Sem que algumas dessas demandas não sejam,
de fato, importantes na democratização do sistema político-eleitoral, o
que não se pode perder de vista é outro ponto, verdadeiramente
fundamental: que o problema da representação não se resume ao campo
institucional da política, mas atravessa todos os segmentos da
sociedade, incluindo-se, certamente, a mídia, cuja própria etimologia se
assenta na ideia da representação (mediação). Não à toa, aliás, a
imprensa e os partidos políticos nascem, em termos verdadeiramente
significativos, juntos, como gêmeos siameses durante a emergência da
sociedade burguesa oitocentista, na aurora da modernidade. São
representantes genuínos do surgimento de um novo tipo e uma nova lógica
de representação que pretende gerir a crise do poder e da soberania,
dando-lhes uma solução em consonância com o ditado: vão-se os anéis, mas
ficam os dedos, após o proletariado emergir dos escombros das
revoluções burguesas, ameaçando a própria ordem novíssima, recém
instaurada.
Por essa razão a atitude da multidão nas
ruas de, a um só tempo, rejeitar os grandes meios de comunicação como
símbolos tão conectados à corrupção que eles rejeitam quanto os partidos
e fazer sua própria mídia, filmando e denunciando através dos
celulares, quando nas ruas, e se mobilizando através das redes sociais, é
paradigmática da miséria política das propostas reformadoras do sistema
representativo.
Com essas ações, os manifestantes demonstram
desejo e capacidade de serem sua(s) própria(s) mídia(s), abolindo,
revolucionariamente, dessa forma a própria noção da mediação.
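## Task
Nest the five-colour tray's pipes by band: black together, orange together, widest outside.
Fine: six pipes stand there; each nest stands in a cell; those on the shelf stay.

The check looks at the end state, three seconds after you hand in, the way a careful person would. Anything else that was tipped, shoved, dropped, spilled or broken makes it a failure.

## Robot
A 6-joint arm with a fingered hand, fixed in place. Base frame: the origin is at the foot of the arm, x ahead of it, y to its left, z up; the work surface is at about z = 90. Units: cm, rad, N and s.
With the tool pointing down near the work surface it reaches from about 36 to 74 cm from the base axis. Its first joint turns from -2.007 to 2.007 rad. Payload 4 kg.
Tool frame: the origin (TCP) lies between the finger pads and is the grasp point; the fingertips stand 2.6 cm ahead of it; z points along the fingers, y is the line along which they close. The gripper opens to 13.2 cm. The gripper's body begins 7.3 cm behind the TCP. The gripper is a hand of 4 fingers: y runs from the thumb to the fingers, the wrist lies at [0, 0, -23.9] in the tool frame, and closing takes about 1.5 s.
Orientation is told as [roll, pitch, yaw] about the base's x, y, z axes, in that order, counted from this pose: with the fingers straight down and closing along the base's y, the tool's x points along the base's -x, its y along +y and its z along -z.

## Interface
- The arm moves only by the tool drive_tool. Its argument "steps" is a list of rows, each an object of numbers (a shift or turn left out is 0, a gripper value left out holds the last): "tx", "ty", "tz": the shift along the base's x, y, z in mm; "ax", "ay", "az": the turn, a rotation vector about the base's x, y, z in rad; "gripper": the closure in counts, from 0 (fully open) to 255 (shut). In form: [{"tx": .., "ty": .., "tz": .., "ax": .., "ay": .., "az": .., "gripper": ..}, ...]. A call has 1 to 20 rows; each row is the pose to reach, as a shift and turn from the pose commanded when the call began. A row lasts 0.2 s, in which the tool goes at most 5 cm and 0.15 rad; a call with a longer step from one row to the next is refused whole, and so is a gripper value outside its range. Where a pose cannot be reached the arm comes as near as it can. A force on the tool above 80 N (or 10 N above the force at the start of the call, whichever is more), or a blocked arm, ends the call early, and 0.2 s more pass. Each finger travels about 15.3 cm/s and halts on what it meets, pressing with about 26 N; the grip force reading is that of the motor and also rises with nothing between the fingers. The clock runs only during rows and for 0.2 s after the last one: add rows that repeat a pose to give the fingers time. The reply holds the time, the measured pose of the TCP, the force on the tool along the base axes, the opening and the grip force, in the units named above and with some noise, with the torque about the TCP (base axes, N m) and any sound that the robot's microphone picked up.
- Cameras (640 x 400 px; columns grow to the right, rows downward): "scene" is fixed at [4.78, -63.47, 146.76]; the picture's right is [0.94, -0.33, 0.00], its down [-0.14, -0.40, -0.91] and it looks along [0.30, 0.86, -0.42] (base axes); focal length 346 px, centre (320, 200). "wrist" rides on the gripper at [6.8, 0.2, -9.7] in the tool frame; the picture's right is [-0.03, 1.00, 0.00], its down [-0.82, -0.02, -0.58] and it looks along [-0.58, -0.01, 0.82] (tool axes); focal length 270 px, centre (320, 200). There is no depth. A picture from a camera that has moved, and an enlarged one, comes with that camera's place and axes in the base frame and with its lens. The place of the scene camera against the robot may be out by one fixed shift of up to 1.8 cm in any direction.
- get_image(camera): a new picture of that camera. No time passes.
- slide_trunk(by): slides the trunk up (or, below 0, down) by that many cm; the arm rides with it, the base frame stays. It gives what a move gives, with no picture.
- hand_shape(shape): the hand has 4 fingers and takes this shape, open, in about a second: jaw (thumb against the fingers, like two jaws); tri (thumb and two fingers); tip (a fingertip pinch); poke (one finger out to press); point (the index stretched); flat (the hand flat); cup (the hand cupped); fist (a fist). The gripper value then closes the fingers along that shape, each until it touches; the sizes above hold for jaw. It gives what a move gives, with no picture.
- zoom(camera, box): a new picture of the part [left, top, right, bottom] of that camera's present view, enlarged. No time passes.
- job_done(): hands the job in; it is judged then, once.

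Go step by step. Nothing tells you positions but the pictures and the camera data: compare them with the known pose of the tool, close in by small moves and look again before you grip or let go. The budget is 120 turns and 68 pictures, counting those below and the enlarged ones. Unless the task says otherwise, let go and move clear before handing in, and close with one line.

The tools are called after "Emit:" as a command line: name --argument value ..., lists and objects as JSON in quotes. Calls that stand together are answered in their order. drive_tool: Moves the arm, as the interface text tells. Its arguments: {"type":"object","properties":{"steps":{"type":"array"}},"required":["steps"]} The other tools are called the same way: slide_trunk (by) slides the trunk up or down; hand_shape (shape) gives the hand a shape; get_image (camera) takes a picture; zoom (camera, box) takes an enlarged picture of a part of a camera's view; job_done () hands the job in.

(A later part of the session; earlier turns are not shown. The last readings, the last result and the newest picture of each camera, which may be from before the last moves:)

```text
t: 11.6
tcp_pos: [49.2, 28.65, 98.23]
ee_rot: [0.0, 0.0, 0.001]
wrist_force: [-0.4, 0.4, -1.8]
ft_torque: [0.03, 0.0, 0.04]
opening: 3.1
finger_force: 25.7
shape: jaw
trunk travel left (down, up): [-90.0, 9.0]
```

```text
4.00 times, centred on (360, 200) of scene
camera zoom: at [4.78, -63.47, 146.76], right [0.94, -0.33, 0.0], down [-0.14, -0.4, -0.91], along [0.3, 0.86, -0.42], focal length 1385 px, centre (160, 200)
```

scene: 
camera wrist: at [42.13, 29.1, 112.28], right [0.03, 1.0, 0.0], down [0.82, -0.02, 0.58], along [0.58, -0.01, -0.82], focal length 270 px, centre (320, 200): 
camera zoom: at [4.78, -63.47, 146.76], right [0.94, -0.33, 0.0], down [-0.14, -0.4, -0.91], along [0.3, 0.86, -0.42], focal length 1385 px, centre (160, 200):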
Como
alertou o filósofo político italiano Paolo Virno ‘uma oposição a esse
percurso, que se conduz em nome dos valores da representação’ é
‘ineficaz e patética’, ‘tão eficaz quanto pregar a castidade aos
pássaros’¹.
Da mesma forma, as máscaras, a identidade anonymous e,
particularmente, a declaração de um dos militantes do Movimento
Passe-Livre, que, perguntado sobre sua identidade, respondeu que seria
‘ninguém’ (declaração que já recebeu tratamento mais detido num artigo fantástico de Peter Pál Pelbart) –
a mídia, ávida por encontrar um representante e levar o jogo para o
próprio terreno, fracassando miseravelmente ante a sagacidade política
do militante – são sintomas do desgaste da delegação mediada como forma
de resolução dos conflitos sociais e políticos.
Revendo o diagnóstico, certamente míope,
tanto dos grupos de mídia quanto dos partidos políticos, seria possível
dizer mesmo que não vivemos uma crise de representação, mas que
apenas se descortinou — diante de inovações que redefinem radicalmente o
tempo (produtivo, histórico e antropológico), fazendo-nos aquilatar sua
extensão e vislumbrar um horizonte também radicalmente novo, onde se
vive no plano do imediato* — pela primeira vez o fato de que a representação é ela a mesma a expressão de uma crise,
a crise que se instaura entre a potência dinâmica da multidão e o seu
engessamento nas tramas e mitologias (a mistificação do povo como
fundamento de um poder unitário, que nunca pode lhe ser restituído, que
radica sua legitimidade em um contrato originário, a ser defendido
contra o próprio povo…) dos poderes constituídos.
Nota:
1. VIRNO, Paolo, ‘Virtuosismo e revolução’ In: Virtuosismo e revolução, Rio de Janeiro, Civilização Brasileira, 2008 [1994], p. 139.